On Tuesday, I arrived at Ramjas College on Delhi University’s North Campus at 11 am to speak at a seminar on “Cultures of Protest” organised by undergraduates of the English department. I was on a morning panel titled “Mapping Subaltern Resistance”, with a senior academic and a young journalist. We started at noon.

 

As I spoke about a confluence of environmental, arts and social justice movements I’ve been following in Chennai, the electricity started to come and go; shouts of “Bharat Mata ki Jai!” and “Vande Mataram!” could be heard. I paused briefly, made a joke about nationalist slogans, and continued without a microphone. The disturbances increased. When the next panelist stepped up, deafeningly loud Bollywood music began to play outside. Our voices were being drowned out.

 

Somehow we completed our session. Before everyone could disperse for lunch, the department chair came on stage to announce regretfully that the college administration had been pressured by a mob of Akhil Bhartiya Vidyarthi Parishad members and police officials who claimed to be helpless in the face of palpable tension on campus, to withdraw the invitation from Umar Khalid, a Jawaharlal Nehru University graduate student and political activist, slated to speak at a post-lunch session titled “Unveiling the State: Regions in Conflict”. We were told that Khalid had left JNU campus and was en route to Delhi University, when he had to be asked to turn back to ensure the safety of everyone present.

 

The faculty advisors who had helped student organisers plan the schedule were clearly upset and angry. A couple of them addressed the gathering briefly, urging all of us – speakers, students and teachers – to strongly but peacefully protest this forcible withdrawal of Khalid’s invitation. We marched for a few minutes within the college, students shouting slogans of “Azadi” like the ones heard in JNU last spring. I suggested to colleagues that perhaps Khalid could join by Skype.

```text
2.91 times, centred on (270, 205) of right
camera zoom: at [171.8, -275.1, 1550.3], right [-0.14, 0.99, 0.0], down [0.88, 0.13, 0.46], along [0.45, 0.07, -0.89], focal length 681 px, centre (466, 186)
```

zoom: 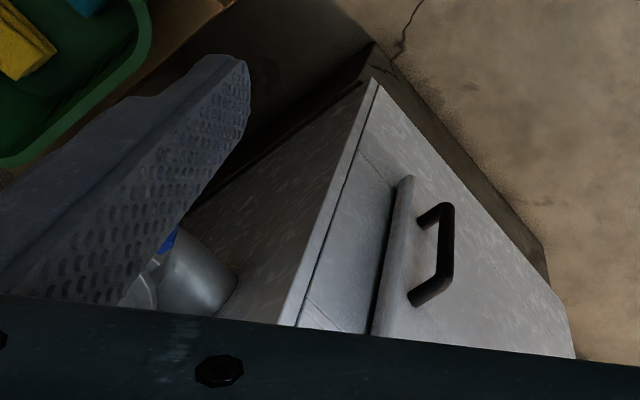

Displays of physical aggression

 

As we moved back towards the canteen area, where lunch was to be served and proceedings to resume, albeit sans Khalid, the small space was flooded with ABVP members again, shoving their way in and projecting physical aggression, especially towards women and faculty. The police started to arrive in numbers. There were construction materials and large cooking fires in a very cramped area, both of which seemed unsafe in the circumstances.

 

I found myself pushed from one side to the other as I tried to take pictures, find familiar faces and assess the escalating situation. Young men stood ominously on the roof of the building, above the conference hall. They began throwing down branches and dangling steel buckets in a threatening way above the dense crowd gathered below. A student got hurt.

 

At this point a face-off began between ABVP and college students. The police did little to defuse the violence in the air. An onrush of people surging helter-skelter in my direction sent me running back into the building. I decided to leave while I could. I discovered the parking lot to be full of police officers and official cherry-top cars; one vehicle had someone who appeared to be a Bharatiya Janata Party leader in the backseat, with a large saffron tilak on his forehead, talking on his cell phone. I requested him to let me take my car out. He nodded politely. As I drove away I saw more police heading towards the college gates.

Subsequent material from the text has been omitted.